New York has a five-year contract with Pearson (through 2015) at a cost of about $5 per student; however, the contract does not include printing, shipping, or scoring costs. According to the report, the state assessment office estimates a cost of about $13 per student once printing and shipping costs are included.
It’s important to note that scoring is a local responsibility in New York, paid for by individual school districts, so the $13 figure “cannot be compared to the estimated costs of the SBAC, PARCC, and ACT or Kentucky tests, which include scoring costs,” Chingos said.
Where to go from here
According to Chingos, states should try not to concern themselves so much with cost as much as the quality of the assessments. (Chingos goes into great detail about four design principles that should be a part of quality assessments. Read more here.)
“[States] ought to care about the quality of the measures used for such high-stakes decisions, such as whether to close a school or whether to fire a teacher,” he explained. “It seems short sighted to accept a significant decrease in test quality in order to save $10 or $20 per students in the context of an education system that spends more than $10K per pupil.”
Chingos recommends that state policymakers should support state-led efforts to form consortia and stick together so that high quality assessments are affordable and sustainable. Also, states need to gather good information on test quality in order to justify their spending on assessments.
The report also recommends that Congress should amend No Child Left Behind (NCLB) so that part of the federal education funding must be spent on assessments.

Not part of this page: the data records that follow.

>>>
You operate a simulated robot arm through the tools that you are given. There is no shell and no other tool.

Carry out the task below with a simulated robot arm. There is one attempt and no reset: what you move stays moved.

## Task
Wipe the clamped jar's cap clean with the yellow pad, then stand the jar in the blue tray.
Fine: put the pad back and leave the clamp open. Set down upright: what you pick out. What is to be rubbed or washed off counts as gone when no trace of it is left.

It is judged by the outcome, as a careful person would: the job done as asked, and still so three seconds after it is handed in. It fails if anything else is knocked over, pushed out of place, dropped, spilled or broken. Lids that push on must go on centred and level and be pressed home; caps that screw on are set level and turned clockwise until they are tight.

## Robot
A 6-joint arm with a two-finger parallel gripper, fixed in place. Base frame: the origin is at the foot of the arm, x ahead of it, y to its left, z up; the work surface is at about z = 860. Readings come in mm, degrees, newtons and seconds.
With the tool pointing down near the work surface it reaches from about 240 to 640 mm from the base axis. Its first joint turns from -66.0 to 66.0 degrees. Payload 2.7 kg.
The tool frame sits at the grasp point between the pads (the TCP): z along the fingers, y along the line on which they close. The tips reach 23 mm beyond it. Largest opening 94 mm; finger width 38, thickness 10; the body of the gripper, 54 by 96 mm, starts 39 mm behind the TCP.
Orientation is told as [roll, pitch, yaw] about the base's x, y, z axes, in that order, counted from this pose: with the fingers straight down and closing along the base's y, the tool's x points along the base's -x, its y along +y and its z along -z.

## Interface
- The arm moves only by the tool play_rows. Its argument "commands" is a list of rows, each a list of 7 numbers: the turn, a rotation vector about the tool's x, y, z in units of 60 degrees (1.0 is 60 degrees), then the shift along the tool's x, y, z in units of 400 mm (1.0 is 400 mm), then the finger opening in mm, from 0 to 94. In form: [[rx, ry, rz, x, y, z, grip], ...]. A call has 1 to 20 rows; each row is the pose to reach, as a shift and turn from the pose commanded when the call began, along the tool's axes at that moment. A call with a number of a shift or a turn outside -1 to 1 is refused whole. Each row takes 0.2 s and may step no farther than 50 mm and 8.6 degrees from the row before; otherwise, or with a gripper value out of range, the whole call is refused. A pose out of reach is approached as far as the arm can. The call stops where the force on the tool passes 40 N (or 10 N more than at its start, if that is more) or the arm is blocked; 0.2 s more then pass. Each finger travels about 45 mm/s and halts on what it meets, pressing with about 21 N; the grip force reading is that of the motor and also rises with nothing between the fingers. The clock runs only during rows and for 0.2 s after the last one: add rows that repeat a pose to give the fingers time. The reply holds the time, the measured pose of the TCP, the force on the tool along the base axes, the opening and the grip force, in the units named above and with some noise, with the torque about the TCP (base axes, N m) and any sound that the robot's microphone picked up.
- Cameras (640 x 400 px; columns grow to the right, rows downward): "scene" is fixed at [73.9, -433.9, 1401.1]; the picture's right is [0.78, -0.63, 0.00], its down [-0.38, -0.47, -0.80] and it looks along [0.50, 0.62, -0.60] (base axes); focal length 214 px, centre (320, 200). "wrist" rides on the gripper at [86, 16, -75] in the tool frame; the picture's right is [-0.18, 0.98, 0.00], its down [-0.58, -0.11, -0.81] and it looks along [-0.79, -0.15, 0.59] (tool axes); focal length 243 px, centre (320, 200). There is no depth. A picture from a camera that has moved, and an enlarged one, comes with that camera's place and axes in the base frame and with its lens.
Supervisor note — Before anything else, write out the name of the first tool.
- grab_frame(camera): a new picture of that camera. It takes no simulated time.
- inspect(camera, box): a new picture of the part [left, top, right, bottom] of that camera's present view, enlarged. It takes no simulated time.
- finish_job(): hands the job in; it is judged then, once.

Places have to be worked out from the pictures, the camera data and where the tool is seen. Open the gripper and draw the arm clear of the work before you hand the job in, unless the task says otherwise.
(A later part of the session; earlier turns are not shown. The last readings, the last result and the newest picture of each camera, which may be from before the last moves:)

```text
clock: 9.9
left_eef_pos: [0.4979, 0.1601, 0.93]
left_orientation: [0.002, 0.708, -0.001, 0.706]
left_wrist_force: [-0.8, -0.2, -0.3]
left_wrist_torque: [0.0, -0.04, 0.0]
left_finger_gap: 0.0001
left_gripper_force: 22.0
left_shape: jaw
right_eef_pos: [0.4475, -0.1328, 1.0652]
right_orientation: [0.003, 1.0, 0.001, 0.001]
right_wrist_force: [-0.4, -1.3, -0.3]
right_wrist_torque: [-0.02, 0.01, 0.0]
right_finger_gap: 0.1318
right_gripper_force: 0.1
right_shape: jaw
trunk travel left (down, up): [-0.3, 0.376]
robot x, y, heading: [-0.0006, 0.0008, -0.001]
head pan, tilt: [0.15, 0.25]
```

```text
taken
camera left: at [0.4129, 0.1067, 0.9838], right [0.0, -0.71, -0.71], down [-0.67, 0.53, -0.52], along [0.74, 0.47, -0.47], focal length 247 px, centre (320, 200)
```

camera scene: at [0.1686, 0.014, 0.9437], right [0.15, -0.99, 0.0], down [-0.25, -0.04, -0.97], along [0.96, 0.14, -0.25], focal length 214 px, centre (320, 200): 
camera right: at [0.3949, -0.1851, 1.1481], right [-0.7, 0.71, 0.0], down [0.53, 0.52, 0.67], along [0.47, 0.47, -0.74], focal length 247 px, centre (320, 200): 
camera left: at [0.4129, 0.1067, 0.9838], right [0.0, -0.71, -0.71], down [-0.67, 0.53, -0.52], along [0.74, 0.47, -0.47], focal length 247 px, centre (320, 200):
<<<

“Without any increase in total spending, Congress could set a minimum amount per students that must be spent on assessments, with the minimum chosen to reflect policymakers’ view as to the cost of high-quality assessments,” said Chingos.
He concluded: “It is too early to tell which path will be the best choice for students, but two facts are clear: taxpayers get more bang for their buck when states collaborate, and students cannot afford for policymakers to compromise on assessment quality.”